3.1. Conceito de jurisdição:

Na esteira do que se comentou, a própria conceituação de jurisdição (iuris dictio, ou dizer o direito), a define como uma função cabível ao Estado para prover a garantia e atuação do direito, com o firme propósito de resolução dos conflitos. O império da norma é ministrado e aplicado pelo Estado de forma a garantir a paz social. Observa Liebman [5] que: "Una branca del diritto è perció appunto destinata al compito di garantire l’efficacia pratica effetiva dell’ordinamento giuridico, mediante l’ istituzioni degli organi pubblici che provvedono ad attuare questa garanzia, com la disciplina de modalità e forme della loro attività. Questi organi sono gli organi giudiziari; la loro attività si chiama da tempo immemorabile giurisdizione (iurisdictio)."

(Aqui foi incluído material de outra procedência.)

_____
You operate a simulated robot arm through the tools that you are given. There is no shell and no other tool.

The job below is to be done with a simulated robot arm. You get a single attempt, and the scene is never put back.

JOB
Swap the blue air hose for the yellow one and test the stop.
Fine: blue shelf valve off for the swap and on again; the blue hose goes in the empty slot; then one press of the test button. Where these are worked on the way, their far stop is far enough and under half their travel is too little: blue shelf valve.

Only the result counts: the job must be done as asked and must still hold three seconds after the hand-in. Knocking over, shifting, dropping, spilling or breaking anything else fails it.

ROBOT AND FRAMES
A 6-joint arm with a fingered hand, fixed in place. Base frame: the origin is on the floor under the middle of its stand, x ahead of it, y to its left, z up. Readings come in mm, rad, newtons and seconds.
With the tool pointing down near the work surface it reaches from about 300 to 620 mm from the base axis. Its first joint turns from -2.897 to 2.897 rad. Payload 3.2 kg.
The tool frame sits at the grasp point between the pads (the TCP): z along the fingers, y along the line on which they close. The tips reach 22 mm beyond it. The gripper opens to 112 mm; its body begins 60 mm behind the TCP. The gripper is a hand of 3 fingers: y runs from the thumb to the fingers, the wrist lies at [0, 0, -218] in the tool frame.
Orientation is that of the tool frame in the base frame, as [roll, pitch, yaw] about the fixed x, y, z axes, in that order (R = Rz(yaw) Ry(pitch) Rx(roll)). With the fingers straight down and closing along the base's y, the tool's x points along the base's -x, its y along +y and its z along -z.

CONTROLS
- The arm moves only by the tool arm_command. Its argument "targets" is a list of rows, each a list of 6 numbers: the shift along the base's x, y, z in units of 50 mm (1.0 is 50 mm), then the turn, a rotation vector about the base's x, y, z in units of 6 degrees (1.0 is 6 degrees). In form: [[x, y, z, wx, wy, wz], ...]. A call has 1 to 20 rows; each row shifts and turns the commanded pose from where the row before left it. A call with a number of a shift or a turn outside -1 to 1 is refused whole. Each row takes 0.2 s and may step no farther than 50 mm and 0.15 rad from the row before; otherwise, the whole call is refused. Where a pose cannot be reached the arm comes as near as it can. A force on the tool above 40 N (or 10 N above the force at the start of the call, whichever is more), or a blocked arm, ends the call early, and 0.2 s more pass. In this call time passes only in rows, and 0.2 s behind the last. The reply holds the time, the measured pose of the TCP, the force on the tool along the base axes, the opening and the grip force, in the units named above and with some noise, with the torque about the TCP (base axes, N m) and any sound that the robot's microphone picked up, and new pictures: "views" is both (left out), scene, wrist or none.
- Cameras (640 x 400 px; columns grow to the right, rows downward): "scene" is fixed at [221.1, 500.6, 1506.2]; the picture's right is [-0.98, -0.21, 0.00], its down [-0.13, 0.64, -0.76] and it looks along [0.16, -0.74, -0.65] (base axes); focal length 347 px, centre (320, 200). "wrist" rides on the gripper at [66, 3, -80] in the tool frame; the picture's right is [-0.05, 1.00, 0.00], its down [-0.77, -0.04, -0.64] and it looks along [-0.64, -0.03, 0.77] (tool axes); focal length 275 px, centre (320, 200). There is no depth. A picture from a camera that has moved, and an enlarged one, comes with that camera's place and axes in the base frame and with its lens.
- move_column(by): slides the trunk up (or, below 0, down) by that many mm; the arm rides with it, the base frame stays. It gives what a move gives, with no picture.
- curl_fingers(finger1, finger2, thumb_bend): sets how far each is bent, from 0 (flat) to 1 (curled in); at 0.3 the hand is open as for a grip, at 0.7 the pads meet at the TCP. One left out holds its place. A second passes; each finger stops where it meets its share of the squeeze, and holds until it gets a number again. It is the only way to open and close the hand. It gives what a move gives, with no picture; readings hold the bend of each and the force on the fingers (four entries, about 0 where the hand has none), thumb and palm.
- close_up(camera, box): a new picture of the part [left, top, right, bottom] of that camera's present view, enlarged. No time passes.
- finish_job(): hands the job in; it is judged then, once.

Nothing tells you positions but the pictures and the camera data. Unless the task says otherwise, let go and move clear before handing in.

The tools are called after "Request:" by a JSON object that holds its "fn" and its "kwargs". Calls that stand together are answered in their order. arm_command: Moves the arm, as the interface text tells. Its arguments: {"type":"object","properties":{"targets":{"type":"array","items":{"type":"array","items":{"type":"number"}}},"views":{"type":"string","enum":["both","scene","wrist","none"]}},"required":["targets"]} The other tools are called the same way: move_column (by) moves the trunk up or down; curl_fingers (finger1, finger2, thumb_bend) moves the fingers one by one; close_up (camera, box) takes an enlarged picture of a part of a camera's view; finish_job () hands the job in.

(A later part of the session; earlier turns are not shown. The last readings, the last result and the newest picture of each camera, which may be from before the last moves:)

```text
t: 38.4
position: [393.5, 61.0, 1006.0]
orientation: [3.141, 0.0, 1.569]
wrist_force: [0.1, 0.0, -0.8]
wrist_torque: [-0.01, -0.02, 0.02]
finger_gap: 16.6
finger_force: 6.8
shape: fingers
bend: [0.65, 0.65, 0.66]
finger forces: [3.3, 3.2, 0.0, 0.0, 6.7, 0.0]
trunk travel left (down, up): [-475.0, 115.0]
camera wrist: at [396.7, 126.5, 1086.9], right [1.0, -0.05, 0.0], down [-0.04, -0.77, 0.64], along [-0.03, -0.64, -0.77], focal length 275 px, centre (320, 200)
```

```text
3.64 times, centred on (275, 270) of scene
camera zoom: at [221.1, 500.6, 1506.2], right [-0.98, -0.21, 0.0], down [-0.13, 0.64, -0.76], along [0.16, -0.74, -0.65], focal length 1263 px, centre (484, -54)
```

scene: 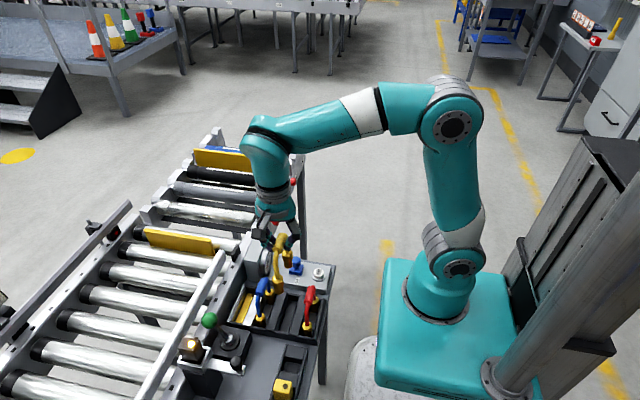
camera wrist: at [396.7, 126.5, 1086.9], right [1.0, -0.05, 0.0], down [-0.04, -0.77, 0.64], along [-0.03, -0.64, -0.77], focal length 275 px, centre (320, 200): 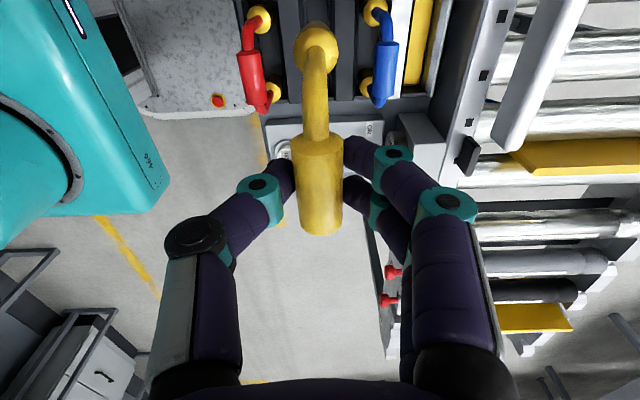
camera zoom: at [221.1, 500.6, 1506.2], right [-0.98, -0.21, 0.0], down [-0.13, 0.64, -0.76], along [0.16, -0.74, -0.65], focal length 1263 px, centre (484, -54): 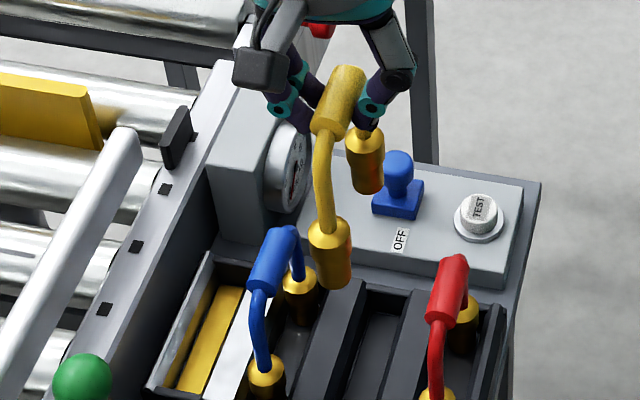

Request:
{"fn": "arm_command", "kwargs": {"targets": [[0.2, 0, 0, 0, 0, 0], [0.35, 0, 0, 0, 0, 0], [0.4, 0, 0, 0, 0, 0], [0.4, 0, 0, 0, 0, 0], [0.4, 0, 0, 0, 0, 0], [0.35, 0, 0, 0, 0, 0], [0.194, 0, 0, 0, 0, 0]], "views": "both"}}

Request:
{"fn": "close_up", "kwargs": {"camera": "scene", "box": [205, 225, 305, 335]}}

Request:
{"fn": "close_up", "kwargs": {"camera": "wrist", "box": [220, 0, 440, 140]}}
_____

Ora, a sociedade, por si só, não pode se auto tutelar para prover a resolução dos conflitos decorrentes da interação de seus direitos. Como é sabido, salvo expressa concessão legal, é ilícito o emprego da auto defesa para prevalecer direitos, v.g. consoante dispõe unanimemente as legislações processuais civis modernas. (Vide artigo 1º do CPCP). Neste caso, é inevitável corroborar com o entendimento desenvolvido por Chiovenda ao estabelecer critérios para distinguir a jurisdição, em que aponta o seu caráter substitutivo como sendo a necessária intervenção do Estado em substituição das partes titulares, interessadas no conflito, para de forma imparcial, conhecer, decidir e executar o direito pretenso.

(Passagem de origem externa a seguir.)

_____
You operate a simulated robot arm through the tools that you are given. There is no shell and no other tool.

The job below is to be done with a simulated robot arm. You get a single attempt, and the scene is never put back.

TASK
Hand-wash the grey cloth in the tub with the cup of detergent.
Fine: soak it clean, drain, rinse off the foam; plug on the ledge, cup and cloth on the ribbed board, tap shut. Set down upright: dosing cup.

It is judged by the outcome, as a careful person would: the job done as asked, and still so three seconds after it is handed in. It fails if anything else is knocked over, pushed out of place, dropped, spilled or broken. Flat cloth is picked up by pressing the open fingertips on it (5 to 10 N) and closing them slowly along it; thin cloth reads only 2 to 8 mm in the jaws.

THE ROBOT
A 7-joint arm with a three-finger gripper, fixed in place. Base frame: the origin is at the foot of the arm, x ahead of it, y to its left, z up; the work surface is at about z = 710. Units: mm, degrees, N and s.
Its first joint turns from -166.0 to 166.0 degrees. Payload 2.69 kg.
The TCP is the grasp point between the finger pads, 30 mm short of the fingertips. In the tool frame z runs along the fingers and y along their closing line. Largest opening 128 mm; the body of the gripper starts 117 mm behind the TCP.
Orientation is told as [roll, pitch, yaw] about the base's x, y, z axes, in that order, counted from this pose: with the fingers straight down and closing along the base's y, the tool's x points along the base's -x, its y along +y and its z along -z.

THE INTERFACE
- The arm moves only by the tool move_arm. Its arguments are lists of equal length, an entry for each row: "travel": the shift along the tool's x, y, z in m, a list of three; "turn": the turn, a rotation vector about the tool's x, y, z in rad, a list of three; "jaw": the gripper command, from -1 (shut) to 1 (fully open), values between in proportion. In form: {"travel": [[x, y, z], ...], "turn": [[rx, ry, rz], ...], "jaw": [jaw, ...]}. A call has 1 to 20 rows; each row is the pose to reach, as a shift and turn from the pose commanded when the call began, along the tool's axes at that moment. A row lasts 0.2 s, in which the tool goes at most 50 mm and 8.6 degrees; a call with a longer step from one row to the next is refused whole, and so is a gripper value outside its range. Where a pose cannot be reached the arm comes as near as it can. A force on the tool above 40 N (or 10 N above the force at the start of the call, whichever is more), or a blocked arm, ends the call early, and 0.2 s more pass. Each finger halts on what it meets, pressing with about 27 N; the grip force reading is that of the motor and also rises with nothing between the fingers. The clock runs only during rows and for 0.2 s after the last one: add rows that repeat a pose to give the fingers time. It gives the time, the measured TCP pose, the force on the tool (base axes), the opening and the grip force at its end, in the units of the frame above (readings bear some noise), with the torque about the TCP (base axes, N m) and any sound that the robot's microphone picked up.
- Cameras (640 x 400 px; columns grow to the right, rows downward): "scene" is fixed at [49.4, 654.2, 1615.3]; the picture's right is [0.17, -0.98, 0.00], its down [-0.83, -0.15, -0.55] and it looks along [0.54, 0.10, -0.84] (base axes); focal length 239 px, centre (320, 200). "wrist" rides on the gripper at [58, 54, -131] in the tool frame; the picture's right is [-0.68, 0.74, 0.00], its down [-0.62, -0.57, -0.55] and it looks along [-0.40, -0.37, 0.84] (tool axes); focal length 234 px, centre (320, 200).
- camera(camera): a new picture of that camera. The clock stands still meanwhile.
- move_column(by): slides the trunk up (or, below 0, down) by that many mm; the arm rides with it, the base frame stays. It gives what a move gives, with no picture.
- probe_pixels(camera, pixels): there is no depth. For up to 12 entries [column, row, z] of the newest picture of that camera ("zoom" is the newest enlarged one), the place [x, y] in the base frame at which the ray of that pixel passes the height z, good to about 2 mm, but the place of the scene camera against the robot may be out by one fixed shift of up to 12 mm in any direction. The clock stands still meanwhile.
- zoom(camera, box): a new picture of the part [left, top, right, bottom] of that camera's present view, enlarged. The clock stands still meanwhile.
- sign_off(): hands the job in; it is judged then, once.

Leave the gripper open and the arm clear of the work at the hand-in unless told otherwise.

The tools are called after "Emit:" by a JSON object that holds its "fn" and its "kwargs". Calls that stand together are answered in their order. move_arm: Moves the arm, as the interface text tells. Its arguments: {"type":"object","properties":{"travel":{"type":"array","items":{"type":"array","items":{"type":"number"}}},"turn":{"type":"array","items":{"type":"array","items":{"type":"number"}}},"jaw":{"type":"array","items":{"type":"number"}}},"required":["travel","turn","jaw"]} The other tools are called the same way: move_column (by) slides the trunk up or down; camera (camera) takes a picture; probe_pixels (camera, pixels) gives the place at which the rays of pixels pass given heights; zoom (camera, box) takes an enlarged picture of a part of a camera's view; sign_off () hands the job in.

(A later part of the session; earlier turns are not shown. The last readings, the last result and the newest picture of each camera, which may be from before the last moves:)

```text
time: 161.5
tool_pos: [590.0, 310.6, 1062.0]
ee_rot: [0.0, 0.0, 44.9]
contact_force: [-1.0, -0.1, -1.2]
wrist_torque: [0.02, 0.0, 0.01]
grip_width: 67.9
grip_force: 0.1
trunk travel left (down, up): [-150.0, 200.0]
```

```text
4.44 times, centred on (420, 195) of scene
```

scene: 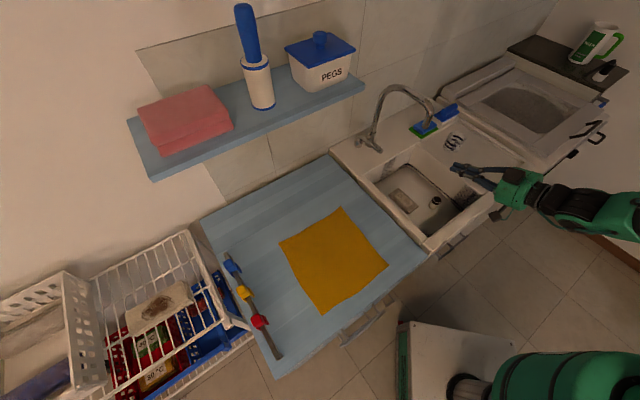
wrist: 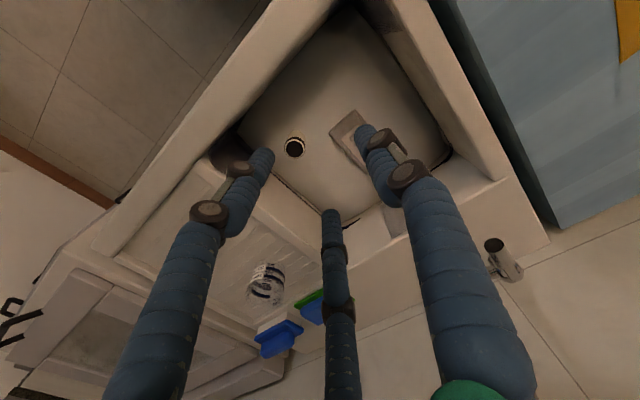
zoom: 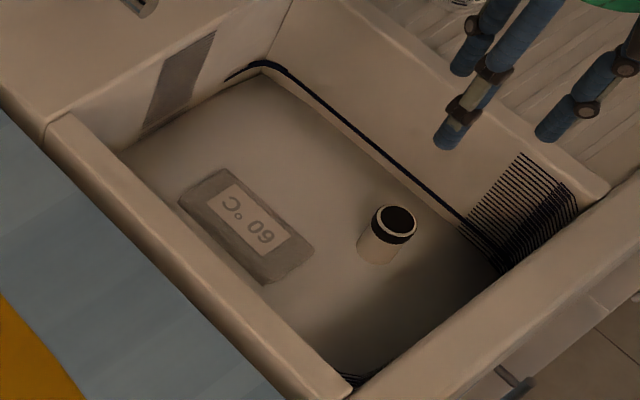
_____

Com maestría, Jaime Guasper [6] leciona que: "El Estado asume esta función, no porque si no lo hiciera quedaría sin resolver un conflicto o lesionado un derecho, sino porque, al no reconocer la figura de la pretensión procesal, quedaría estimulada por el abandono público la satisfacción privada de otras pretensiones de análogo contenido. Así, aunque al Estado interesa indudablemente eliminar los conflictos sociales y dar efectividad a los derechos subjetivos que la ley reconoce, o, aún en mayor grado, realizar prácticamente las normas que él mismo ha puesto en vigor, ninguna de las funciones que inmediatamente se dirigen a esta fin se basa en supuestos de estricto carácter jurisdiccional. Por el contrario, el fundamento de la Jurisdicción se halla en la idea de que, por el peligro que supone para la paz y la justicia de la comunidad una abstención en este ponto, se ha de concebir como función del Estado la de la satisfacción de las pretensiones que las partes puedan formular ante él."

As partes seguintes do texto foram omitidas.